↓↓↓

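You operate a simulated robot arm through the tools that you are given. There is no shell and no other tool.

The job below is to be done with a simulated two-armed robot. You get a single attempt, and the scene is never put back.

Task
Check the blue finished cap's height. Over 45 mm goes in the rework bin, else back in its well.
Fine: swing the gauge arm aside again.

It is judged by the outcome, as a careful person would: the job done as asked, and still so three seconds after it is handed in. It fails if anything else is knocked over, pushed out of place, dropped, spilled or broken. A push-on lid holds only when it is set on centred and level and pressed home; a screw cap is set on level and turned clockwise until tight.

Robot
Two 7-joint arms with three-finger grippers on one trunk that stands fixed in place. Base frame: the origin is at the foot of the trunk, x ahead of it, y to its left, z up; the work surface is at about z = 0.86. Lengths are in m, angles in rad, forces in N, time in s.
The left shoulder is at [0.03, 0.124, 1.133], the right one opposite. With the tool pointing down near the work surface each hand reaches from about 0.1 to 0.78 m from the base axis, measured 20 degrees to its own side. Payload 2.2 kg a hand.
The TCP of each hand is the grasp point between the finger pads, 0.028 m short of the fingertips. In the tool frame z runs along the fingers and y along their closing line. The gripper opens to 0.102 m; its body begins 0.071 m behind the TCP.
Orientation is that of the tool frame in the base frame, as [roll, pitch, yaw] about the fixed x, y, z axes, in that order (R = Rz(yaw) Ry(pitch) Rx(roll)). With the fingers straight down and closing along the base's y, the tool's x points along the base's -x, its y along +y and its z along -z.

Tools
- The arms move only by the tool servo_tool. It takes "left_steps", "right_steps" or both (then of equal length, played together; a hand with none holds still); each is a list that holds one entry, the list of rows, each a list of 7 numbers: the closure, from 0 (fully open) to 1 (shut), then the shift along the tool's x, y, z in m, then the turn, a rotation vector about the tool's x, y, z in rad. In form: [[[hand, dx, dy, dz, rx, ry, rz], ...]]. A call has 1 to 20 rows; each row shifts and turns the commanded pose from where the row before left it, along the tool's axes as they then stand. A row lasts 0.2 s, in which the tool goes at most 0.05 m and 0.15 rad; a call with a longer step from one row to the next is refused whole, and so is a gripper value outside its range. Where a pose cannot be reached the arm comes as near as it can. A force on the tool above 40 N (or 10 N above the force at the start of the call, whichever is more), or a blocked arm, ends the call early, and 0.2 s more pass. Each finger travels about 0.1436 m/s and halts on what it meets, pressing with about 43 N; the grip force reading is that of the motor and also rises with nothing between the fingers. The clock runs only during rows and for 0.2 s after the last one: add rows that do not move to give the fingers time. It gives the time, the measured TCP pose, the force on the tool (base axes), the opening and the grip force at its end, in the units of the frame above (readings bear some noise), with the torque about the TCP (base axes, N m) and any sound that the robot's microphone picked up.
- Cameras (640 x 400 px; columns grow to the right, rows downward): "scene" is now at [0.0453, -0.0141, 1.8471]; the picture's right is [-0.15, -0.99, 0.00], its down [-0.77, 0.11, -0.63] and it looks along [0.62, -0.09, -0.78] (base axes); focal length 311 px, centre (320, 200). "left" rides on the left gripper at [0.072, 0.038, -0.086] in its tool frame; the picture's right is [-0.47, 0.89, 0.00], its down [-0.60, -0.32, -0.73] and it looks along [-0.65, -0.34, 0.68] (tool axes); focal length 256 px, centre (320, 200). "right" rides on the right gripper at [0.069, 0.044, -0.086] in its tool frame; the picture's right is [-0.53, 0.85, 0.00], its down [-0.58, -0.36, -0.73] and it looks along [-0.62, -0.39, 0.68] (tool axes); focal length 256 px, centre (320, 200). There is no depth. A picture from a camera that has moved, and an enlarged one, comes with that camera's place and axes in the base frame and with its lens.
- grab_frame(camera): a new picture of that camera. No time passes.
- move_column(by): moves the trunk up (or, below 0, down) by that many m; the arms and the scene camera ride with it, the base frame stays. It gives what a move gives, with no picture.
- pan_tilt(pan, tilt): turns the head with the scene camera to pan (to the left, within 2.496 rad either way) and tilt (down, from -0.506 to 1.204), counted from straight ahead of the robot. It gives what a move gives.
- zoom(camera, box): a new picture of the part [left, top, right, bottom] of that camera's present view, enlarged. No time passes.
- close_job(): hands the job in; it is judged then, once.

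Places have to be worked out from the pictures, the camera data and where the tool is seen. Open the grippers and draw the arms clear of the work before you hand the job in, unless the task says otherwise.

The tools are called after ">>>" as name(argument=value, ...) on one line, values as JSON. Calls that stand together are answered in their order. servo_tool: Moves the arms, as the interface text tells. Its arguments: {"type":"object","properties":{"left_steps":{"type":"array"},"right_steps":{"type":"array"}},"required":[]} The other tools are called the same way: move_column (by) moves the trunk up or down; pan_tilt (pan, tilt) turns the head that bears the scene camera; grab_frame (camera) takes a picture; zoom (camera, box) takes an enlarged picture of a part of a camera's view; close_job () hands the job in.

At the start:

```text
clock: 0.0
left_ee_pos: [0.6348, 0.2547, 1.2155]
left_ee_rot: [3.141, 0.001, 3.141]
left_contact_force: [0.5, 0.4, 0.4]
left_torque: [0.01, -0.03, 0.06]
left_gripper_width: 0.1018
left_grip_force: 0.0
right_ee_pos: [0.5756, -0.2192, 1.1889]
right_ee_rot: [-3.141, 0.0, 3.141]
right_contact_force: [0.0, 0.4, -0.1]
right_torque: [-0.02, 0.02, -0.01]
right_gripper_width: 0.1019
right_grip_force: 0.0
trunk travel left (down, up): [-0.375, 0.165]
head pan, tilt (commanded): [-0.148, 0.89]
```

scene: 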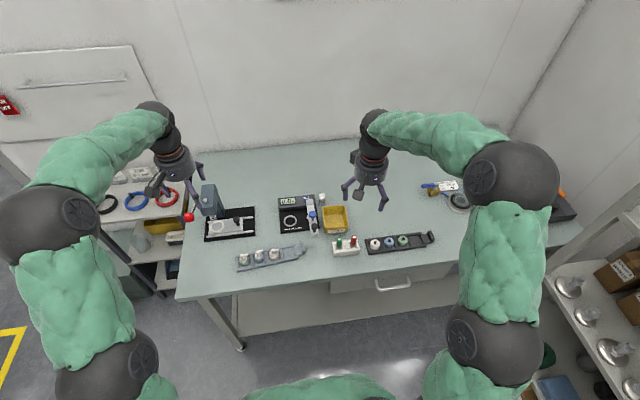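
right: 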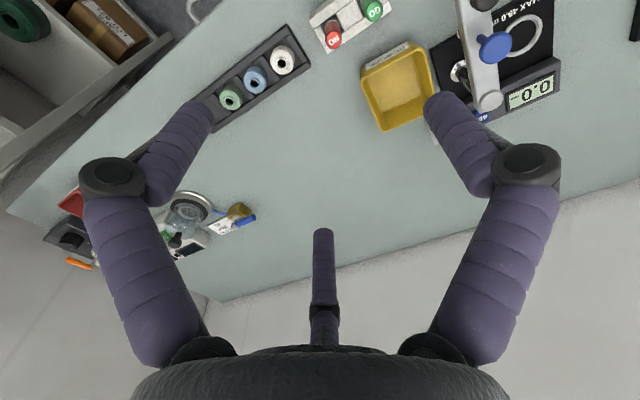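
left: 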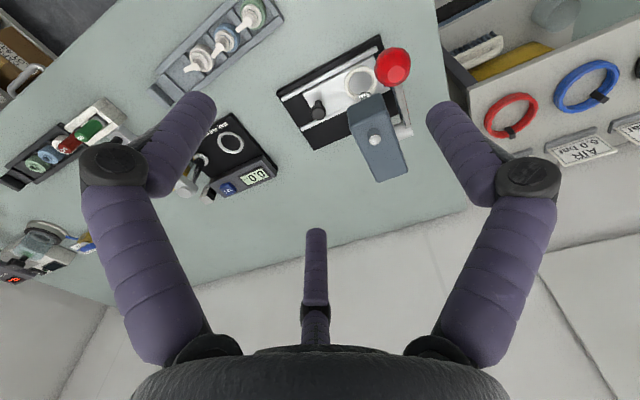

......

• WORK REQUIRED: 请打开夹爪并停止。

↑↑↑

• WORK REQUIRED: Pick out every line of the listing containing the word "simulated", and show those lines.

• SOLUTION FOR THIS PROBLEM:
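You operate a simulated robot arm through the tools that you are given. There is no shell and no other tool.
The job below is to be done with a simulated two-armed robot. You get a single attempt, and the scene is never put back.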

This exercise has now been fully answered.